## PROBLEM SET
**1.** Locate "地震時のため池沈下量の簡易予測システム" and "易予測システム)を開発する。" in the excerpt to read, and write out these words with everything between them.
**2.** Could you carry on with the excerpt to read from where it ends?

===== EXCERPT TO READ =====

地震時のため池沈下量の簡易予測システム

要約

地震時の繰返し荷重によってため池堤体土の強度が低下する現象をモデル化することで、地震時のため池の沈下量を簡易に予測するシステムである。ため池の耐震診断・耐震設計・リアルタイム危険度予測に利用することができる。

  • キーワード:ため池、沈下量予測、地震、数値解析
  • 担当:農村工学研究部門・施設工学研究領域・土構造物ユニット
  • 代表連絡先:電話029-838-7677
  • 分類:普及成果情報

背景・ねらい

熊本地震や東日本大震災などの巨大地震(レベル2地震)では、地震中の繰返し荷重によってため池堤体土の強度が低下する現象(以下、強度低下)が発生し、ため池堤体が大きく沈下し、被害が発生した(図1(a))。現在、巨大地震を想定した耐震診断が推進されているが、耐震診断に必要な特殊な土質試験(液状化試験、繰返し三軸圧縮試験等)に多大なコスト(約1,000万円)と時間(約3か月)を要することが問題となっている。本研究は、巨大地震に対する1)ため池の耐震診断・耐震設計のコスト縮減・工期短縮と2)ため池のリアルタイム危険度予測を目的に、一般的な土質試験だけで地震時のため池沈下量を簡易に予測するシステム(以下、簡易予測システム)を開発する。

===== DATASET EXCERPT =====

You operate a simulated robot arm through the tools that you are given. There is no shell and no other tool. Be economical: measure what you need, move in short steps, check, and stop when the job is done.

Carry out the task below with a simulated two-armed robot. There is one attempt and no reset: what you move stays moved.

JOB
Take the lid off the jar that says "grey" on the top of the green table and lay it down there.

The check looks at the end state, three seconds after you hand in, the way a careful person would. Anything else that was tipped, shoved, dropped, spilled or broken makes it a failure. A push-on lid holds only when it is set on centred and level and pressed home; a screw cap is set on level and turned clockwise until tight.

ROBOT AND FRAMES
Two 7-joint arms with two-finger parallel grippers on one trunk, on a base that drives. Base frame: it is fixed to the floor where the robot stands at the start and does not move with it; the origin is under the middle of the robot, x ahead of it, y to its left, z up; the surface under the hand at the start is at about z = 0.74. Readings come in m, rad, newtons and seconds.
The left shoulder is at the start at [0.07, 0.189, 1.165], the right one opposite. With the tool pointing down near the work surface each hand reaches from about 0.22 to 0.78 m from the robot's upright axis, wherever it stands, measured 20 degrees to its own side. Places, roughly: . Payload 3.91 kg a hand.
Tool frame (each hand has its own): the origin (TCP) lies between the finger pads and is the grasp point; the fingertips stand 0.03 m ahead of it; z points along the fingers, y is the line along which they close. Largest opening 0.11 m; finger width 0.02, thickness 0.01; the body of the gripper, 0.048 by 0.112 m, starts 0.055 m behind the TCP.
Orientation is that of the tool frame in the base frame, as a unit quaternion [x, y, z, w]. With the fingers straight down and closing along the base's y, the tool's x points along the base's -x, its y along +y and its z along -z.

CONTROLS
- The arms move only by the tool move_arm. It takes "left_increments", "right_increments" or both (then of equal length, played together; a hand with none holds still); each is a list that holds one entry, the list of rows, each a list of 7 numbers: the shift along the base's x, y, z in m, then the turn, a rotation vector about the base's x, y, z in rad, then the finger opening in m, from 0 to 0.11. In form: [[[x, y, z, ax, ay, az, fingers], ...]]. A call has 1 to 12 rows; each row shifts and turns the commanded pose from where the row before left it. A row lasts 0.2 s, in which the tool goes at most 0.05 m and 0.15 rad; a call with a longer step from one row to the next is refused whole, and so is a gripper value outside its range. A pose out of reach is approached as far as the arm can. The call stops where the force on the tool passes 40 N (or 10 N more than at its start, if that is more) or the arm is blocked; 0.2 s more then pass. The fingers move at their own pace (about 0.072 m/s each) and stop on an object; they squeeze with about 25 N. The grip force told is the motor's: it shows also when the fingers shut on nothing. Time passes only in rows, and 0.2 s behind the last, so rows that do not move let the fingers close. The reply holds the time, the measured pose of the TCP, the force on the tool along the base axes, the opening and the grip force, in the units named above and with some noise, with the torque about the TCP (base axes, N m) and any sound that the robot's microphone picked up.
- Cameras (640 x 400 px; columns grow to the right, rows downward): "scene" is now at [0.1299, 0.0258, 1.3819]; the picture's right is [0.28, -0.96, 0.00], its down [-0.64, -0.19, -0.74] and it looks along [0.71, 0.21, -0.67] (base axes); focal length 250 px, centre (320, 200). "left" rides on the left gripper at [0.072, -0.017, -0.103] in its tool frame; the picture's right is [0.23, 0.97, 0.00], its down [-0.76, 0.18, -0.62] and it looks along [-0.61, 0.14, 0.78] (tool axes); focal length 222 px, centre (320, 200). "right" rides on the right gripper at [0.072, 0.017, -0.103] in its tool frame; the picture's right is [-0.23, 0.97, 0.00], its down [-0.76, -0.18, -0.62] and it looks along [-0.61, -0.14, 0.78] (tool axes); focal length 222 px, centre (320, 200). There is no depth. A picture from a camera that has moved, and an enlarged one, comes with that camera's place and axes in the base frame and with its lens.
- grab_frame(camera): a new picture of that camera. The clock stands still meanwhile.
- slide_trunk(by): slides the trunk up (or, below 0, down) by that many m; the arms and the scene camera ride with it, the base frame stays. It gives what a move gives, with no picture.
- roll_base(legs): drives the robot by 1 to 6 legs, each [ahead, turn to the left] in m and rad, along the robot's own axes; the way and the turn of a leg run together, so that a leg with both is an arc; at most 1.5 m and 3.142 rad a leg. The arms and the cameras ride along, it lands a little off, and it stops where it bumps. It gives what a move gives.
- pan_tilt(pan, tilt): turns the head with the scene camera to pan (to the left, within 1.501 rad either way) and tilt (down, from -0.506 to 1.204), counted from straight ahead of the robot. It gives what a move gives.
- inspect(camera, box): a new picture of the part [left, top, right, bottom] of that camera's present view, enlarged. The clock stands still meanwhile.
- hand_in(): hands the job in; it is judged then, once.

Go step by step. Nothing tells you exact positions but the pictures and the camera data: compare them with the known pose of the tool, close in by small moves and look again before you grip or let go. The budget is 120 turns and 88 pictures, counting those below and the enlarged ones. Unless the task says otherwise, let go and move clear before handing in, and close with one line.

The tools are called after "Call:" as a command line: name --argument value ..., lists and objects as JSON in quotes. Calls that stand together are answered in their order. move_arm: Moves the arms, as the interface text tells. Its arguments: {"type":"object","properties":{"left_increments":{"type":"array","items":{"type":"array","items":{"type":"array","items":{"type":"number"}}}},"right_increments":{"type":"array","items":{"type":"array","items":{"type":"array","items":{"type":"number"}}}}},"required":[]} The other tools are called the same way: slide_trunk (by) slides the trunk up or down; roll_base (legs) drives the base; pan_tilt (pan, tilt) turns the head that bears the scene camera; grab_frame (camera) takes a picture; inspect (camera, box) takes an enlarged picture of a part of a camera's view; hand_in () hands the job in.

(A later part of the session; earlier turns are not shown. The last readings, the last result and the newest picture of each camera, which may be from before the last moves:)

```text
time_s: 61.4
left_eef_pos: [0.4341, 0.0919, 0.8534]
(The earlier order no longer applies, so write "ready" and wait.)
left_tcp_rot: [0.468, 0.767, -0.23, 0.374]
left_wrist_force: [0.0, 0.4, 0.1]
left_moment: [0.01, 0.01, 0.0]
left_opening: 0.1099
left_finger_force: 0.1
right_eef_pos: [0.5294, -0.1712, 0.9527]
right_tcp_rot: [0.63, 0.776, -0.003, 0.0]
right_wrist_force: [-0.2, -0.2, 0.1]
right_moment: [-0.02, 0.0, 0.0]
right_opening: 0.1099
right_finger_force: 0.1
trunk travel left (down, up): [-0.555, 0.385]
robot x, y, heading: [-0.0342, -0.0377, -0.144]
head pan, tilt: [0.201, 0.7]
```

=====

## RESPONSES TO THE EXERCISE
**1.**
地震時のため池沈下量の簡易予測システム

要約

地震時の繰返し荷重によってため池堤体土の強度が低下する現象をモデル化することで、地震時のため池の沈下量を簡易に予測するシステムである。ため池の耐震診断・耐震設計・リアルタイム危険度予測に利用することができる。

  • キーワード:ため池、沈下量予測、地震、数値解析
  • 担当:農村工学研究部門・施設工学研究領域・土構造物ユニット
  • 代表連絡先:電話029-838-7677
  • 分類:普及成果情報

背景・ねらい

熊本地震や東日本大震災などの巨大地震(レベル2地震)では、地震中の繰返し荷重によってため池堤体土の強度が低下する現象(以下、強度低下)が発生し、ため池堤体が大きく沈下し、被害が発生した(図1(a))。現在、巨大地震を想定した耐震診断が推進されているが、耐震診断に必要な特殊な土質試験(液状化試験、繰返し三軸圧縮試験等)に多大なコスト(約1,000万円)と時間(約3か月)を要することが問題となっている。本研究は、巨大地震に対する1)ため池の耐震診断・耐震設計のコスト縮減・工期短縮と2)ため池のリアルタイム危険度予測を目的に、一般的な土質試験だけで地震時のため池沈下量を簡易に予測するシステム(以下、簡易予測システム)を開発する。

**2.**
成果の内容・特徴

  • 簡易予測システムは、2.で示す強度低下モデルを用いて、通常の地震(レベル1地震)を想定して実施する一般的な土質試験データから、地震中の繰返し荷重によるため池堤体の強度低下を推定し、ため池沈下量を予測することができる。
  • 130種類の堤体土の液状化試験、繰返し三軸圧縮試験等を基に作成した礫質土、砂質土、粘性土のモデル式を用いて、地震時の堤体の強度低下を算定することができる(図1(b))。このモデルを使用することによって特殊な土質試験を実施しなくても、一般的な土質試験だけで堤体の強度低下を考慮した沈下量を算定できる。
  • 簡易予測システムは、強度低下モデルを用いたニューマークD法によってため池沈下量を計算する。ニューマークD法はため池堤体の強度低下を考慮した塑性すべり解析と運動方程式により、すべり土塊の滑動変位量を算定する手法である(図2)。
  • 簡易予測システムを組込んだPC版ソフトウェアでは、予測されたため池沈下量と許容沈下量と比較することで耐震診断・耐震設計ができる。1つのため池の耐震診断・耐震設計に係るコストは従来の1/3に縮減でき、工期は1か月に短縮することができる。
  • 簡易予測システムは、耐震診断において地震波形を変化させることで、ため池ごとの地震の最大加速度に対する沈下量の関係(沈下量算定図)を作成することができる。(図3(a))。地震発生時に最大加速度がわかれば、沈下量算定図によりため池の沈下量を読み取ることができる。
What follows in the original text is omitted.